PASSAGE SHOWN:
———

The Allied occupation of Germany from the end of the war until the restoration of German sovereignty represents a unique episode in international relations. Not only has the future of Germany remained the most thorny issue between the Western Powers and the Soviet Union, but the relations of the different occupying Powers with the Germans and with each other have raised unusual and difficult problems to which very different answers have been given. This volume is designed to illustrate the policy of the Allies in Germany during this period. It is the first time that a collection of documents dealing with all four zones of Germany during the post-war period has been made available in English.
The task of selection, where the material available would fill many volumes, has been difficult. It is important, therefore, to state clearly the principles on which the selection has been made. In the first place, apart from basic documents on the Allied occupation of Germany drawn up towards the end of the war and immediately after the surrender, the emphasis has been placed on the implementation of policies rather than upon their formulation at international conferences and in diplomatic exchanges. A fuller record of the latter, in which divergences of policy emerged, may be found in the Chatham House series of Documents on International Affairs. In the second place, even within these restricted terms of reference, certain phases and aspects have been omitted, in order to keep the volume within manageable limits and because they have already been fully documented elsewhere. For these reasons, documents illustratping the evolution of self-government from the level of local government through the institutions of the Länder to the level of the zone, as well as texts of Constitutions and economic plans, have been left out. Other examples of omission are the dispute between the Western Powers and the Soviet Union culminating in the Berlin blockade and the exchanges between the Powers on the question of the reunification of Germany. Both these issues arose directly out of differences over the Allies' occupation policies, but both rapidly became international as well as German problems, and have already received extensive documentation. In the third place, it has seemed preferable to print the most important documents at length rather than to give short extracts from a larger number.

———

DIRECTIONS: Copy the part of the passage shown from the words "The Allied occupation of Germany from" through the words "available in English.".

———

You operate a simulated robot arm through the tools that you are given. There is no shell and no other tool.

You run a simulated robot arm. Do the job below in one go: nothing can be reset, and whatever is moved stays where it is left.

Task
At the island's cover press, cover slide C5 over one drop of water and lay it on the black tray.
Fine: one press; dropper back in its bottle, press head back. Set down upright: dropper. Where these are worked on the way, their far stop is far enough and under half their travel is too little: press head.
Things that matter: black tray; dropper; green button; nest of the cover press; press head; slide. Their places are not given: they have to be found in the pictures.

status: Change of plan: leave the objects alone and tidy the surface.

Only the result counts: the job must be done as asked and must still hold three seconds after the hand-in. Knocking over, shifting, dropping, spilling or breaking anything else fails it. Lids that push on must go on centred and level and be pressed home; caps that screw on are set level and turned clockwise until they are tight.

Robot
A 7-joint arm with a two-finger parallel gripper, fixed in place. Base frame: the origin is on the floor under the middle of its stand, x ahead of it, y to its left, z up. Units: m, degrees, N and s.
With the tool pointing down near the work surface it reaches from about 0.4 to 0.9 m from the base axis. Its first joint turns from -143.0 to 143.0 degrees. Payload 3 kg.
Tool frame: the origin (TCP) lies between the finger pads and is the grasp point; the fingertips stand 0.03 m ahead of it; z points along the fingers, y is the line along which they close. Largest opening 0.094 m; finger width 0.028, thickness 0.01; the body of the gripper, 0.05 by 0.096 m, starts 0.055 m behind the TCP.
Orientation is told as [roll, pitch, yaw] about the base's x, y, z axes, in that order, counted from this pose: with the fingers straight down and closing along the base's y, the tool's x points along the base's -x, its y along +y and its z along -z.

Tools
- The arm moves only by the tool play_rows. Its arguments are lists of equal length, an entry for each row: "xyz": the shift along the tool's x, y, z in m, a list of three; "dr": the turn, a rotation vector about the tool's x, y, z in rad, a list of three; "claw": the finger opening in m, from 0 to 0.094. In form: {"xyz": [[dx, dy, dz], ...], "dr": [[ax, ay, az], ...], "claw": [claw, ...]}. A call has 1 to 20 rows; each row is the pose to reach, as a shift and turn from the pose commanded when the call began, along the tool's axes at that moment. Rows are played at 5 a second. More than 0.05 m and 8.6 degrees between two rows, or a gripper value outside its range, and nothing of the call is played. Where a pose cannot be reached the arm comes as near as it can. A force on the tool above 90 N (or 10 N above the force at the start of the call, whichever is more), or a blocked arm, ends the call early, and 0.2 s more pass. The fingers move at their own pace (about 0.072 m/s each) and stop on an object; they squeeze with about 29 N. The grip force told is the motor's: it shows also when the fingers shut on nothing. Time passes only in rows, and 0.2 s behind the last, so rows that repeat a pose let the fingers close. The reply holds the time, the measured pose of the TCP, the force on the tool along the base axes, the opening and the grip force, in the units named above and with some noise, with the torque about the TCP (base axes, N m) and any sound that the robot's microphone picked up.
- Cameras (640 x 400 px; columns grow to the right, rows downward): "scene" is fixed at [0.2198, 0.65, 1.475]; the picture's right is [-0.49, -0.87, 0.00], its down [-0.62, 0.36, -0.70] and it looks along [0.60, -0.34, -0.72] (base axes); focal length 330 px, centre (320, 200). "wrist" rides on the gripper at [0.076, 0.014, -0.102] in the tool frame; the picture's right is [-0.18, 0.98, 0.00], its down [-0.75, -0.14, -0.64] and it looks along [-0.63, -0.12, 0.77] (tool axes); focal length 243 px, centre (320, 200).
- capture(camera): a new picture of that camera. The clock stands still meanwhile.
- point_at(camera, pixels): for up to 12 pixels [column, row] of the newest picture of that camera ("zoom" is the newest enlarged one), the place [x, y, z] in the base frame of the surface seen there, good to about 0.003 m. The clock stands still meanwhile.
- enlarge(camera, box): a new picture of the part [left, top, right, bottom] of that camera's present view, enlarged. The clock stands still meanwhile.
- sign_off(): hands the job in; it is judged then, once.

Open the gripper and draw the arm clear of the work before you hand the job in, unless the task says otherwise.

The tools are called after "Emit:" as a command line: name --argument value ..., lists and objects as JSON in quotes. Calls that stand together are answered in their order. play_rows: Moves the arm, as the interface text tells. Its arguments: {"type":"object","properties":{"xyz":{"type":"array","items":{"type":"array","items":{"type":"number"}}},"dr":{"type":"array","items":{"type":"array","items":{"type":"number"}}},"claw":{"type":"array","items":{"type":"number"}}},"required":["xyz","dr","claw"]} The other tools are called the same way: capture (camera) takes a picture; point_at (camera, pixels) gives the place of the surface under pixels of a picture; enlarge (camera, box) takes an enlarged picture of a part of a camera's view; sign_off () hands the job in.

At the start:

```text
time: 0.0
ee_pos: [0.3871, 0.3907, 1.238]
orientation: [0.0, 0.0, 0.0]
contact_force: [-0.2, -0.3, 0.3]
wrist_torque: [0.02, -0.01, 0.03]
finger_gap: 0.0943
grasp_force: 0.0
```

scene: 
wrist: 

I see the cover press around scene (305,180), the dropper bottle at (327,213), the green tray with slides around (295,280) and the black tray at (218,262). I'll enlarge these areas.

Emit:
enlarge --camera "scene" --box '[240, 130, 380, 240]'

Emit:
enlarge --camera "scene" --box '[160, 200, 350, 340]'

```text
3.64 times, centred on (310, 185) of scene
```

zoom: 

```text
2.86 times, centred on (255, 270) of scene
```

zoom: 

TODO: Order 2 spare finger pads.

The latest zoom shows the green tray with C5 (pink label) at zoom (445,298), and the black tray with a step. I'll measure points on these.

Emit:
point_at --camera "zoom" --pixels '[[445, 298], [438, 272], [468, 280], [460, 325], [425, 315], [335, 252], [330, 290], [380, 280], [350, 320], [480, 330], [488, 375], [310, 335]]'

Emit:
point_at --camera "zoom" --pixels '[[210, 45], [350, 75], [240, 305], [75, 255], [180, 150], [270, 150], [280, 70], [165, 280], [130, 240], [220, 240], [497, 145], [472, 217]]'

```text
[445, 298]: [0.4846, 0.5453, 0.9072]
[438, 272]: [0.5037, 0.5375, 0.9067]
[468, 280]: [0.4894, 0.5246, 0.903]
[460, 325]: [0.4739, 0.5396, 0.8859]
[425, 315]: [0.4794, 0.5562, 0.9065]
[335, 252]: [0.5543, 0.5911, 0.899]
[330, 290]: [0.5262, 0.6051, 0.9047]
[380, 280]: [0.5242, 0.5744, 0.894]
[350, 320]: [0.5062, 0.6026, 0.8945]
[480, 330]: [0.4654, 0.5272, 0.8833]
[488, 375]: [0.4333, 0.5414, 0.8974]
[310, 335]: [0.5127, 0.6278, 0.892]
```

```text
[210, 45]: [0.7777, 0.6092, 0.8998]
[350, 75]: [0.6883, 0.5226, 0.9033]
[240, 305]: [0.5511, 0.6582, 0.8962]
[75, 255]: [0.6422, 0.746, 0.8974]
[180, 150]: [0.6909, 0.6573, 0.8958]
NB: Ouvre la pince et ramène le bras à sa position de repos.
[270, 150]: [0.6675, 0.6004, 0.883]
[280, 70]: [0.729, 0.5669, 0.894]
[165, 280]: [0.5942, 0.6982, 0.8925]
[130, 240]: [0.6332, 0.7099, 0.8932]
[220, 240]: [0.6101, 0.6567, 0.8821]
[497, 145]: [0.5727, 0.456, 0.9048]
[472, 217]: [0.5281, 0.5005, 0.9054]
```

———

RESPONSE BELOW:
The Allied occupation of Germany from the end of the war until the restoration of German sovereignty represents a unique episode in international relations. Not only has the future of Germany remained the most thorny issue between the Western Powers and the Soviet Union, but the relations of the different occupying Powers with the Germans and with each other have raised unusual and difficult problems to which very different answers have been given. This volume is designed to illustrate the policy of the Allies in Germany during this period. It is the first time that a collection of documents dealing with all four zones of Germany during the post-war period has been made available in English.